CAMBRIDGE, Mass.--Researchers from MIT's Picower Institute for Learning and Memory have uncovered a molecular mechanism that governs the formation of fears stemming from traumatic events. The work could lead to the first drug to treat the millions of adults who suffer each year from persistent, debilitating fears - including hundreds of soldiers returning from conflict in Iraq and Afghanistan.
The team reports their results in the July 15 advance online publication of Nature Neuroscience.
A study conducted by the Army in 2004 found that one in eight soldiers returning from Iraq reported symptoms of post-traumatic stress disorder (PTSD). According to the National Center for PTSD in the United States, around eight percent of the population will have PTSD symptoms at some point in their lives. Some 5.2 million adults have PTSD during a given year, the center reports.
Li-Huei Tsai, Picower Professor of Neuroscience in the Department of Brain and Cognitive Sciences, and colleagues show that inhibiting a kinase (kinases are enzymes that change proteins) called Cdk5 facilitates the extinction of fear learned in a particular context. Conversely, the learned fear persisted when the kinase's activity was increased in the hippocampus, the brain's center for storing memories.
Cdk5, paired with the protein p35, helps new brain cells, or neurons, form and migrate to their correct positions during early brain development. In the current work, the MIT researchers looked at how Cdk5 affects the ability to form and eliminate fear-related memories.
"Remarkably, inhibiting Cdk5 facilitated extinction of learned fear in mice. This data points to a promising therapeutic avenue to treat emotional disorders and raises hope for patients suffering from post-traumatic stress disorder or phobia," Tsai said.
Emotional disorders such as post-traumatic stress and panic attacks stem from the inability of the brain to stop experiencing the fear associated with a specific incident or series of incidents.
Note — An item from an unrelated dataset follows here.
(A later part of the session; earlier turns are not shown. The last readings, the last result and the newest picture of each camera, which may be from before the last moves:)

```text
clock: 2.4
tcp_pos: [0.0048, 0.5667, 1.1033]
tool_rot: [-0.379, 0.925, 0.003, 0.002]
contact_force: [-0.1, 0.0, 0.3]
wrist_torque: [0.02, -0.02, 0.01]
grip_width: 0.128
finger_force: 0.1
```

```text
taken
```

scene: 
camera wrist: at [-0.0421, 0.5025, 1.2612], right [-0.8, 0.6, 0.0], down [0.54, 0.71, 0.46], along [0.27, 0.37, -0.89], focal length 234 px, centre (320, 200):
For some people, upsetting memories of traumatic events do not go away on their own, or may even get worse over time, severely affecting their lives.
Treating these disorders involves methods geared toward making the behavior go away, or become extinct, but the molecular mechanisms underlying the extinction process are not well understood. However, Tsai said, studies have shown that some of the molecular machinery that initially encodes the troubling memories also regulates their extinction.
In the current work, genetically engineered mice received mild foot shocks in a certain environment and were re-exposed to the same environment without the foot shock. Mice with increased levels of Cdk5 activity had more trouble letting go--or extinguishing--the memory of the foot shock and continued to freeze in fear. Conversely, in mice whose Cdk5 activity was inhibited, the bad memory of the shocks disappeared when the mice learned that they no longer needed to fear the environment where the foot shocks had once occurred.
"In our study, we employ mice to show that extinction of learned fear depends on counteracting components of a molecular pathway involving the protein kinase Cdk5," said Tsai, a Howard Hughes Medical Institute investigator. "We found that Cdk5 activity prevents extinction, at least in part by negatively affecting the activity of another key kinase.
In addition to Tsai, authors include MIT affiliate Farahnaz Sananbenesi; Picower Institute research affiliates Andre Fischer and Xinyu Wang; Christina Schrick and Jelena Radulovic of Northwestern University; and Rachel Neve of McLean Hospital in Belmont, Mass.
This work was supported by the National Institutes of Health and the National Institute of Mental Health.